↓↓↓
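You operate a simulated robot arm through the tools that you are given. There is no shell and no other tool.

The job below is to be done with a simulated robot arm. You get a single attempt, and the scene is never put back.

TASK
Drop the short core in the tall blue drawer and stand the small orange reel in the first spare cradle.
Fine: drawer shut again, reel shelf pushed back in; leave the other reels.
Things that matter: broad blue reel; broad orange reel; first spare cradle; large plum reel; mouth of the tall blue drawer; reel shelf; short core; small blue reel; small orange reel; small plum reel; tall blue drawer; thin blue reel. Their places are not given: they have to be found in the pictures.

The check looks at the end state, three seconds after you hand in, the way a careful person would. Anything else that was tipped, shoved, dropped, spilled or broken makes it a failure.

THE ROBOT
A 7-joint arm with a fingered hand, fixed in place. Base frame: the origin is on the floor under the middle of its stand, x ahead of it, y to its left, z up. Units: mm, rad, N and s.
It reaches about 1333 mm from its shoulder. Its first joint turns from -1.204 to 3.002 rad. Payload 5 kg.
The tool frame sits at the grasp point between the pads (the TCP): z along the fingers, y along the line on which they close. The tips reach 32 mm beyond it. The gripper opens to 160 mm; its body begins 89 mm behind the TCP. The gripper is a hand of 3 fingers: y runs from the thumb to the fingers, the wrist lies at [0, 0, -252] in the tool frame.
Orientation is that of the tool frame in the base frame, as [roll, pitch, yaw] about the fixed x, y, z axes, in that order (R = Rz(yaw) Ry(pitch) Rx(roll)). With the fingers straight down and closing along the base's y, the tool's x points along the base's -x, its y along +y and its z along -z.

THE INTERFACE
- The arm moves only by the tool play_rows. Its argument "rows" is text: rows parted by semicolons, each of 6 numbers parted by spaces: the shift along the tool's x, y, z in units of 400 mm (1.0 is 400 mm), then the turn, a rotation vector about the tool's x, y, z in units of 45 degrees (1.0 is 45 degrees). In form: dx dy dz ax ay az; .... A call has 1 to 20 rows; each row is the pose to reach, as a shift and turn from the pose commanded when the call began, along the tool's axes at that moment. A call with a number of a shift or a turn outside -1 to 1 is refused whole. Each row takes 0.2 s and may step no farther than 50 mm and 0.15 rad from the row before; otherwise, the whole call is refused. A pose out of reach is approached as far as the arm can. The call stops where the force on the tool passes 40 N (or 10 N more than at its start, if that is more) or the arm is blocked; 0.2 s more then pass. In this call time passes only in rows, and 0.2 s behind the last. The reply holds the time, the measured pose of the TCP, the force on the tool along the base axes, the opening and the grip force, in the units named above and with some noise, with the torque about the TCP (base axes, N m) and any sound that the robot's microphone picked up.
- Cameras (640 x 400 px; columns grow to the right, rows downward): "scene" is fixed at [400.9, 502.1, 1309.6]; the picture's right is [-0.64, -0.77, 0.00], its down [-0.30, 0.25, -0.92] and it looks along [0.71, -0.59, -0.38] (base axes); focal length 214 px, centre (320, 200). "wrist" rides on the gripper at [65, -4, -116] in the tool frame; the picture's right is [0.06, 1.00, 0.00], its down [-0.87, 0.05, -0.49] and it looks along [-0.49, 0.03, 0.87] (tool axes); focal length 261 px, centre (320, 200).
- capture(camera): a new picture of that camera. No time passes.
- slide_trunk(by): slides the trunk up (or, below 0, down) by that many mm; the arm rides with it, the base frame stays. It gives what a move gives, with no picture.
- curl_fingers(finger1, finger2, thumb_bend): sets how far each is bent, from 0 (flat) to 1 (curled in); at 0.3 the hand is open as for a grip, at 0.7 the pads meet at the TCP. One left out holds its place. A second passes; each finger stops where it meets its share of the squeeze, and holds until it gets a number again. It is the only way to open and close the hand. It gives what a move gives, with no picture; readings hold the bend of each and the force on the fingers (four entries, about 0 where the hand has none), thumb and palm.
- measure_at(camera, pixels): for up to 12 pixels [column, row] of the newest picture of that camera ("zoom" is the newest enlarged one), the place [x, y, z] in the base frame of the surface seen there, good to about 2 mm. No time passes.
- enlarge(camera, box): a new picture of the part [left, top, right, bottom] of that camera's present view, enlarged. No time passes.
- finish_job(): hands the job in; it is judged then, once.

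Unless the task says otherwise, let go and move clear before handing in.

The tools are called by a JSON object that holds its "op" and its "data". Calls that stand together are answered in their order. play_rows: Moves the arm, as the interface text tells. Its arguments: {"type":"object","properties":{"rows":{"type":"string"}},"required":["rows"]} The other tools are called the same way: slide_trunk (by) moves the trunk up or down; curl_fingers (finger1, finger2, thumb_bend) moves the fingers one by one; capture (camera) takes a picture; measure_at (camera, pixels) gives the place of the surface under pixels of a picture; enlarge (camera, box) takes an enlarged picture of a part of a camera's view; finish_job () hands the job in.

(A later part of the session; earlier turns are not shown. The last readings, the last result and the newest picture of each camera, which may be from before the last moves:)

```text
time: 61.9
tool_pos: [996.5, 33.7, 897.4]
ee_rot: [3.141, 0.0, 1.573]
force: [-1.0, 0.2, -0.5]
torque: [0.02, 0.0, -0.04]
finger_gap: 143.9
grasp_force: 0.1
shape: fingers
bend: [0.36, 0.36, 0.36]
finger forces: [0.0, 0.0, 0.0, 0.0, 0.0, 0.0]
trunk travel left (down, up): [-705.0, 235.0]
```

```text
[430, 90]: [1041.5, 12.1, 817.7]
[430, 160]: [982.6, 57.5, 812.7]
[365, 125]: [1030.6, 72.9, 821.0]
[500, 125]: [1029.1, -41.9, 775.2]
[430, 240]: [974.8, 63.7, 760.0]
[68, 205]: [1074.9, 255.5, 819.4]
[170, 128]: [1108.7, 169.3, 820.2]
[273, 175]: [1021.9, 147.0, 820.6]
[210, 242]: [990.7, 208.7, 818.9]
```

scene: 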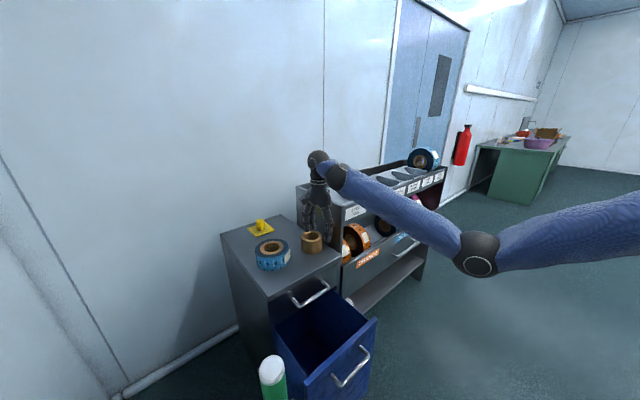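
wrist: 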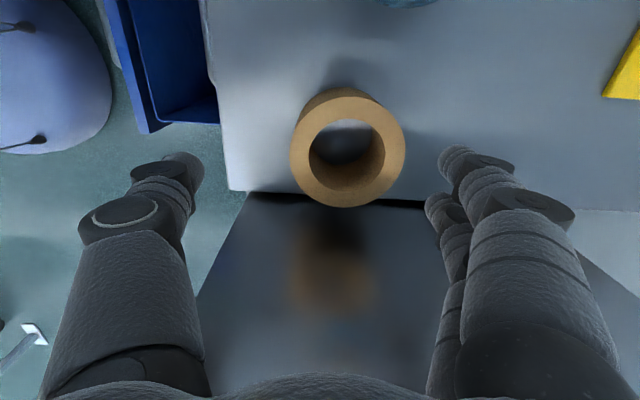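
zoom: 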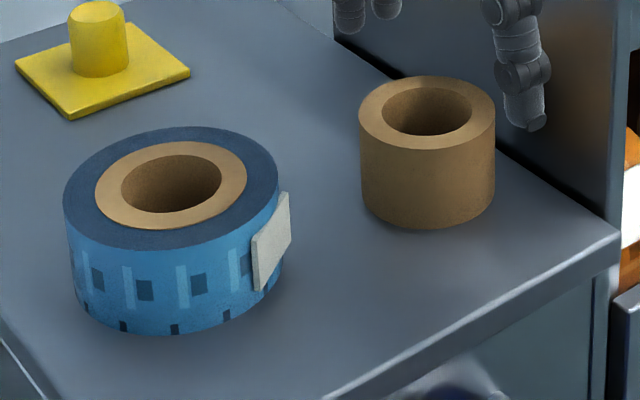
↑↑↑
Set task:
Restate the full listing verbatim and drop every picture. Return a JSON list in which every string is one line; blank lines are skipped.

The output:
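[
  "You operate a simulated robot arm through the tools that you are given. There is no shell and no other tool.",
  "The job below is to be done with a simulated robot arm. You get a single attempt, and the scene is never put back.",
  "TASK",
  "Drop the short core in the tall blue drawer and stand the small orange reel in the first spare cradle.",
  "Fine: drawer shut again, reel shelf pushed back in; leave the other reels.",
  "Things that matter: broad blue reel; broad orange reel; first spare cradle; large plum reel; mouth of the tall blue drawer; reel shelf; short core; small blue reel; small orange reel; small plum reel; tall blue drawer; thin blue reel. Their places are not given: they have to be found in the pictures.",
  "The check looks at the end state, three seconds after you hand in, the way a careful person would. Anything else that was tipped, shoved, dropped, spilled or broken makes it a failure.",
  "THE ROBOT",
  "A 7-joint arm with a fingered hand, fixed in place. Base frame: the origin is on the floor under the middle of its stand, x ahead of it, y to its left, z up. Units: mm, rad, N and s.",
  "It reaches about 1333 mm from its shoulder. Its first joint turns from -1.204 to 3.002 rad. Payload 5 kg.",
  "The tool frame sits at the grasp point between the pads (the TCP): z along the fingers, y along the line on which they close. The tips reach 32 mm beyond it. The gripper opens to 160 mm; its body begins 89 mm behind the TCP. The gripper is a hand of 3 fingers: y runs from the thumb to the fingers, the wrist lies at [0, 0, -252] in the tool frame.",
  "Orientation is that of the tool frame in the base frame, as [roll, pitch, yaw] about the fixed x, y, z axes, in that order (R = Rz(yaw) Ry(pitch) Rx(roll)). With the fingers straight down and closing along the base's y, the tool's x points along the base's -x, its y along +y and its z along -z.",
  "THE INTERFACE",
  "- The arm moves only by the tool play_rows. Its argument \"rows\" is text: rows parted by semicolons, each of 6 numbers parted by spaces: the shift along the tool's x, y, z in units of 400 mm (1.0 is 400 mm), then the turn, a rotation vector about the tool's x, y, z in units of 45 degrees (1.0 is 45 degrees). In form: dx dy dz ax ay az; .... A call has 1 to 20 rows; each row is the pose to reach, as a shift and turn from the pose commanded when the call began, along the tool's axes at that moment. A call with a number of a shift or a turn outside -1 to 1 is refused whole. Each row takes 0.2 s and may step no farther than 50 mm and 0.15 rad from the row before; otherwise, the whole call is refused. A pose out of reach is approached as far as the arm can. The call stops where the force on the tool passes 40 N (or 10 N more than at its start, if that is more) or the arm is blocked; 0.2 s more then pass. In this call time passes only in rows, and 0.2 s behind the last. The reply holds the time, the measured pose of the TCP, the force on the tool along the base axes, the opening and the grip force, in the units named above and with some noise, with the torque about the TCP (base axes, N m) and any sound that the robot's microphone picked up.",
  "- Cameras (640 x 400 px; columns grow to the right, rows downward): \"scene\" is fixed at [400.9, 502.1, 1309.6]; the picture's right is [-0.64, -0.77, 0.00], its down [-0.30, 0.25, -0.92] and it looks along [0.71, -0.59, -0.38] (base axes); focal length 214 px, centre (320, 200). \"wrist\" rides on the gripper at [65, -4, -116] in the tool frame; the picture's right is [0.06, 1.00, 0.00], its down [-0.87, 0.05, -0.49] and it looks along [-0.49, 0.03, 0.87] (tool axes); focal length 261 px, centre (320, 200).",
  "- capture(camera): a new picture of that camera. No time passes.",
  "- slide_trunk(by): slides the trunk up (or, below 0, down) by that many mm; the arm rides with it, the base frame stays. It gives what a move gives, with no picture.",
  "- curl_fingers(finger1, finger2, thumb_bend): sets how far each is bent, from 0 (flat) to 1 (curled in); at 0.3 the hand is open as for a grip, at 0.7 the pads meet at the TCP. One left out holds its place. A second passes; each finger stops where it meets its share of the squeeze, and holds until it gets a number again. It is the only way to open and close the hand. It gives what a move gives, with no picture; readings hold the bend of each and the force on the fingers (four entries, about 0 where the hand has none), thumb and palm.",
  "- measure_at(camera, pixels): for up to 12 pixels [column, row] of the newest picture of that camera (\"zoom\" is the newest enlarged one), the place [x, y, z] in the base frame of the surface seen there, good to about 2 mm. No time passes.",
  "- enlarge(camera, box): a new picture of the part [left, top, right, bottom] of that camera's present view, enlarged. No time passes.",
  "- finish_job(): hands the job in; it is judged then, once.",
  "Unless the task says otherwise, let go and move clear before handing in.",
  "The tools are called by a JSON object that holds its \"op\" and its \"data\". Calls that stand together are answered in their order. play_rows: Moves the arm, as the interface text tells. Its arguments: {\"type\":\"object\",\"properties\":{\"rows\":{\"type\":\"string\"}},\"required\":[\"rows\"]} The other tools are called the same way: slide_trunk (by) moves the trunk up or down; curl_fingers (finger1, finger2, thumb_bend) moves the fingers one by one; capture (camera) takes a picture; measure_at (camera, pixels) gives the place of the surface under pixels of a picture; enlarge (camera, box) takes an enlarged picture of a part of a camera's view; finish_job () hands the job in.",
  "(A later part of the session; earlier turns are not shown. The last readings, the last result and the newest picture of each camera, which may be from before the last moves:)",
  "```text",
  "time: 61.9",
  "tool_pos: [996.5, 33.7, 897.4]",
  "ee_rot: [3.141, 0.0, 1.573]",
  "force: [-1.0, 0.2, -0.5]",
  "torque: [0.02, 0.0, -0.04]",
  "finger_gap: 143.9",
  "grasp_force: 0.1",
  "shape: fingers",
  "bend: [0.36, 0.36, 0.36]",
  "finger forces: [0.0, 0.0, 0.0, 0.0, 0.0, 0.0]",
  "trunk travel left (down, up): [-705.0, 235.0]",
  "```",
  "```text",
  "[430, 90]: [1041.5, 12.1, 817.7]",
  "[430, 160]: [982.6, 57.5, 812.7]",
  "[365, 125]: [1030.6, 72.9, 821.0]",
  "[500, 125]: [1029.1, -41.9, 775.2]",
  "[430, 240]: [974.8, 63.7, 760.0]",
  "[68, 205]: [1074.9, 255.5, 819.4]",
  "[170, 128]: [1108.7, 169.3, 820.2]",
  "[273, 175]: [1021.9, 147.0, 820.6]",
  "[210, 242]: [990.7, 208.7, 818.9]",
  "```",
  "scene: ",
  "wrist: ",
  "zoom: "
]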